For now, having gone through it twice, I am puzzling quite nicely about your first suggestion: Tell a lie.
And considering what the lie of that section might be.
This whole piece is so beautiful, Anthony. Deeply beautiful. I had this sort of heart-scrunching then heart-expanding moment at the end of the piece.
Anthony says
Thank you very much for your kindness. The lie for me is that I adore conferences, which I really have mixed emotions over; in one sense I love the people, but the structure of the conference as one gigantic book peddle, not so much 🙂
L.L. Barkat says
You demonstrate, then, how a lie can be a great starting place for some kind of truth. 🙂 Especially in writing, it gives a location from which to move. (Does writing always move towards truth? I wonder.)
Where did the suggestion to lie come from? The conference? Or is that one of your tried-and-true writing tricks you picked up along the way?
Maureen Doallas says
Oh, a lot here and so worthwhile. Will have to come back.
Welcome to the TSP Team!
Anthony says
Thanks Maureen. I feel very much welcome. I’m reading your piece today. Have a great weekend.
Anthony says
Nonfiction to my mind serves not to represent truth, but present a individual’s interpretation of it. Not all creative nonfiction pieces, especially memoir, is able to end with anything close to a conclusion. Most simply end out of courtesy to the reader or when the writer has exceeded thirteen ways to auger black birds. The best creative nonfiction, in other words, essays the truth but rarely, if ever, catches up to it.
L. L. Barkat says
oh, i love this…
“Most simply end out of courtesy to the reader or when the writer has exceeded thirteen ways to auger black birds.”
It’s an interesting question… what makes us choose to conclude? Besides some kind of word count requirement, I mean.
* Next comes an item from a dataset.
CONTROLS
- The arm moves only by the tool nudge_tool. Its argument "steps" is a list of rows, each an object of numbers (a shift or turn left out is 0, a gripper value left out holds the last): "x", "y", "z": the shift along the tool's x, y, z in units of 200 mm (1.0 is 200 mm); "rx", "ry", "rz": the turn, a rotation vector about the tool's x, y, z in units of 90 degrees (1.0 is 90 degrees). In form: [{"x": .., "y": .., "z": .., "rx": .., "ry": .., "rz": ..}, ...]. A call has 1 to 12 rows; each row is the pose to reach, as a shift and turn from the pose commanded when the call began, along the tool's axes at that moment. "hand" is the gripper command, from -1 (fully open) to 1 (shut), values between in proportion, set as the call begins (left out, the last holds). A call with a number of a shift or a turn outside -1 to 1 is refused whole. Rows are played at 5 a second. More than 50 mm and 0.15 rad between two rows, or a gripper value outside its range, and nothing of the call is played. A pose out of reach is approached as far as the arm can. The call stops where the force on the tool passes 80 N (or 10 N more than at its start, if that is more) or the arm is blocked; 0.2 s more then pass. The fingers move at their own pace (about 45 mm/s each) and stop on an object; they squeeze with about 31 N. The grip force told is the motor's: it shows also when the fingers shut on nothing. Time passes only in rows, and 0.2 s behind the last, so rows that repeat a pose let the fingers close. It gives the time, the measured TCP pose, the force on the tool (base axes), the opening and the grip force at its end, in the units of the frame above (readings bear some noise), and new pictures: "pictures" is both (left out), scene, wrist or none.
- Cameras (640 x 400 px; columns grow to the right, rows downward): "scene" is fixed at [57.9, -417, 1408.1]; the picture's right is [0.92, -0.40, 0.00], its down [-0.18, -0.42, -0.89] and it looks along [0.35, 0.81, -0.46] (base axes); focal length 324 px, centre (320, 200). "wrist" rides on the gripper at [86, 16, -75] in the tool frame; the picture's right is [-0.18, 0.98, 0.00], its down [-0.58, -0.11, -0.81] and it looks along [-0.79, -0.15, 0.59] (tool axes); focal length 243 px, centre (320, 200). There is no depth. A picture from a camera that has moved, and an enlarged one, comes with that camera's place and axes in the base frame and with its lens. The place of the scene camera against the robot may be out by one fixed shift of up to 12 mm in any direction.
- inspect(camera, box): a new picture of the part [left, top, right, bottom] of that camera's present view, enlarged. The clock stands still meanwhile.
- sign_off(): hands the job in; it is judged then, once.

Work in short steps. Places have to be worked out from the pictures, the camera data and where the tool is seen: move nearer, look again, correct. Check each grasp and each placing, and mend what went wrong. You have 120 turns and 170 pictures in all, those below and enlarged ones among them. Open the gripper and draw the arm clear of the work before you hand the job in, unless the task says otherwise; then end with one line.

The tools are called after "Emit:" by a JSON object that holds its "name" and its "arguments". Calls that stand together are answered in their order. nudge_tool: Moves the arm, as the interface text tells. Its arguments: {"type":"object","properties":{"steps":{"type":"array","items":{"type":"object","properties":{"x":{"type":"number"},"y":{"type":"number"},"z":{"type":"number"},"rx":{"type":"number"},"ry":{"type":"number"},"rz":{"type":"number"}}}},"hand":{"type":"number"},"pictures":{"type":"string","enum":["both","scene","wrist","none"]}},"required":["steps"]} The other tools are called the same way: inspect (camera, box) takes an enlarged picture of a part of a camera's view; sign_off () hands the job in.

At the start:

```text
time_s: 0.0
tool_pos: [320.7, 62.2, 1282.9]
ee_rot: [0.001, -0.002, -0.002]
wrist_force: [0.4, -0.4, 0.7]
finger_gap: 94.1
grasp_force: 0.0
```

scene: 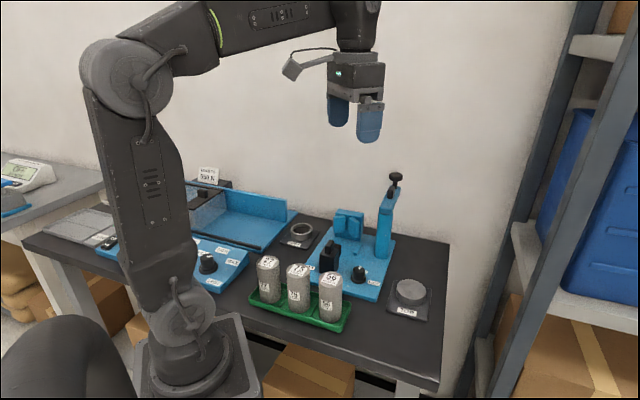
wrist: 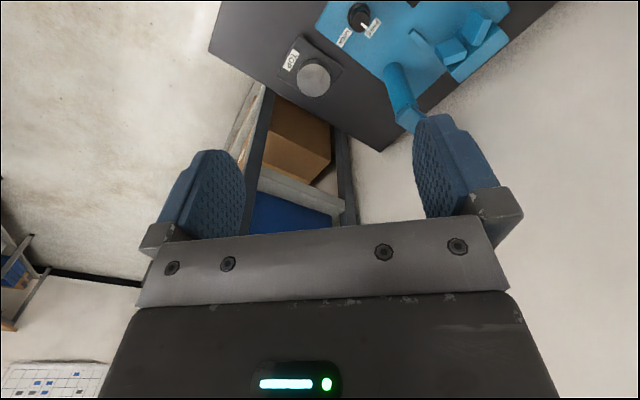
And in my experience as an editor, many writers often conclude one paragraph too late. 🙂
Anthony says
Truth be told. I tend to end at the height of ecstasy and then I known that I’ve done it: created a little thing of beauty.
Diana Trautwein says
I love this so much. This meandering and coming back again and again to center. Thank you, thank you.
Anthony says
Thanks Diana, you’re most welcome.
allison says
Cy Twombly in prose. Enjoying as always your soulful perambulations.
Dolly@Soulstops says
Thank you, Anthony. I enjoyed reading your thoughts.